Global Market Share - Statistics & Facts

Global Market Share - Statistics & Facts

Global Market Share - statistics and facts

Market share is defined as "the percentage of a market (in terms of either units or revenue) accounted for by a specific entity". Global market share is a key indicator for a company’s competitiveness as it is largely independent of macroeconomic fluctuations and directly comparable across companies.

The distribution of market share also serves to characterize a market. A market in which one entity holds 100 percent market share is called a monopoly. In a monopoly, one company is the only supplier of a certain good or service and thus has the power to set prices at will. Monopolies typically maximise their profit by producing less than the economically optimal amount and selling the product at higher prices. The market outcome delivered by a monopoly is generally not welfare-optimizing and thus most jurisdictions restrict monopolies or the abuse of monopolistic power by law. There are exceptions however: patents, for example, are a common way to legalize monopolies for a limited amount of time in order to provide an incentive for innovation. An example of a (nearly) monopolistic market is the market for personal computer operating systems. In January 2012, the global market share of Microsoft’s Windows operating systems was almost 90 percent and Microsoft has repeatedly been accused of abusing its power to further strengthen its position.

An oligopoly describes a market dominated by few sellers. In economic theory, oligopolists are aware of the behaviour of their competitors and plan their actions with respect to their anticipated reaction. An example of an oligopolistic market is the smartphone market, in which the global market share of the five biggest players amounts to 75 percent. The economically “ideal” market would be a market of perfect competition, in which there are many suppliers of an identical product. In this setting, all suppliers are “price takers”, i.e. they are too small to have the power to influence prices. Perfectly competitive markets are theoretically efficient in the long run, they do however hardly ever occur in reality.

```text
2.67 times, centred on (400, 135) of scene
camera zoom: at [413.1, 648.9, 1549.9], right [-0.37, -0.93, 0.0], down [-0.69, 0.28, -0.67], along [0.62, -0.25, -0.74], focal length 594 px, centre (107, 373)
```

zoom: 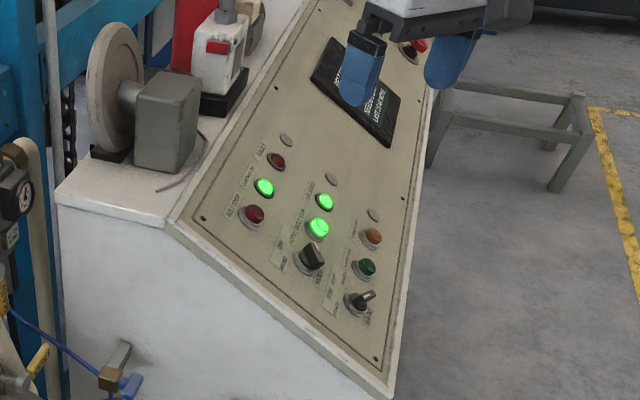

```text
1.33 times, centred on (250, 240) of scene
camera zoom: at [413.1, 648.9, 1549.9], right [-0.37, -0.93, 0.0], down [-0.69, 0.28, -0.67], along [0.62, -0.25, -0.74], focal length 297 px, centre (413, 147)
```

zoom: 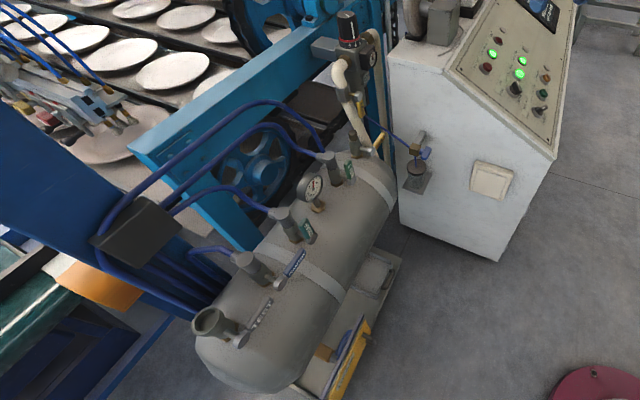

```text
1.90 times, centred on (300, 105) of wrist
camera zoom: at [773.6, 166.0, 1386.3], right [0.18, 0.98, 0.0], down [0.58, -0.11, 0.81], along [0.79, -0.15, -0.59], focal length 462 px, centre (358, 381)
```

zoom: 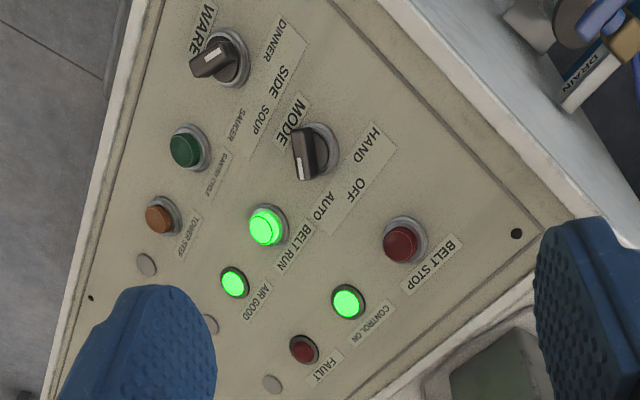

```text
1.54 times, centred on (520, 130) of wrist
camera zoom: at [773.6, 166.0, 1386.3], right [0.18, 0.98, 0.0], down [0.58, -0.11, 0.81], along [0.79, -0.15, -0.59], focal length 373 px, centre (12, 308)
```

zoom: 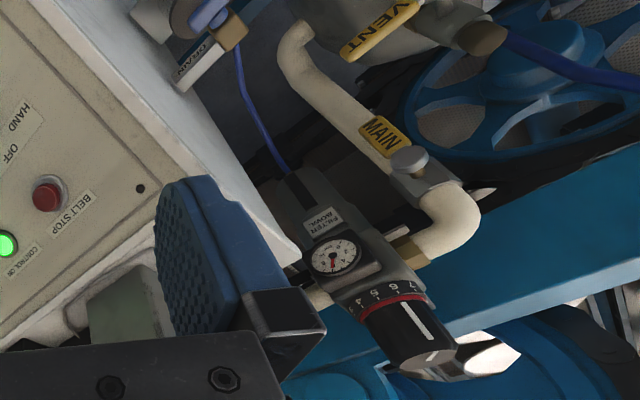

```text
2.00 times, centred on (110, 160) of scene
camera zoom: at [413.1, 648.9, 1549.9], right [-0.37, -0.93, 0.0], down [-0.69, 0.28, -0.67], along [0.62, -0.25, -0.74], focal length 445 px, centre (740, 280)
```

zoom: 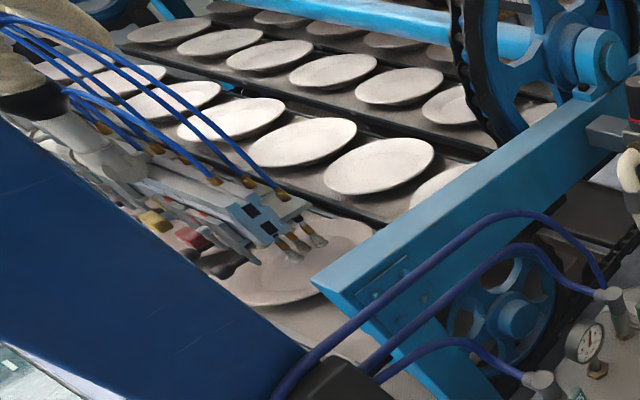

A market type that is more likely to occur in reality is monopolistic competition. Monopolistic competition shares some assumptions with perfect competition but is less strict in others. In monopolistic competition, many suppliers offer similar, yet not identical goods. Product differentiation enables firms to generate market power, i.e. in contrast to perfect competition they can change prices without losing all their customers. Good examples of monopolistic competition would be toothpaste or toilet paper: these products have nearly perfect substitutes on the market and yet firms are able to retain customers by building brand loyalty or differentiating their product in some other way.

Market share can be calculated on different levels: regional market share; national market share, e.g. market share of record companies in the United States; and global market share, e.g. global market share of smartphone operating systems. In the past, many companies operated on a national level only and thus, national market share was the most important metric. Today, as markets are increasingly open and companies operate across national and continental borders, global market share is becoming more and more important.

In many cases however, it is very complicated to measure global market share in an accurate way: while sales data is often well-monitored and documented for individual markets, the problem is to compile the data on a global scale. Furthermore, while some companies publish sales data on a regular basis, others are very protective of their data. Apple, for example, publishes detailed sales data for all of its products, while some of its competitors, such as Amazon, refrain from doing so. As a consequence the global market share of the iPad and other tablets can only be estimated by market research firms. It is a little easier to measure global market share based on actual use of a product. For example, the global market share of web browsers can be measured sufficiently accurately by firms who track web traffic.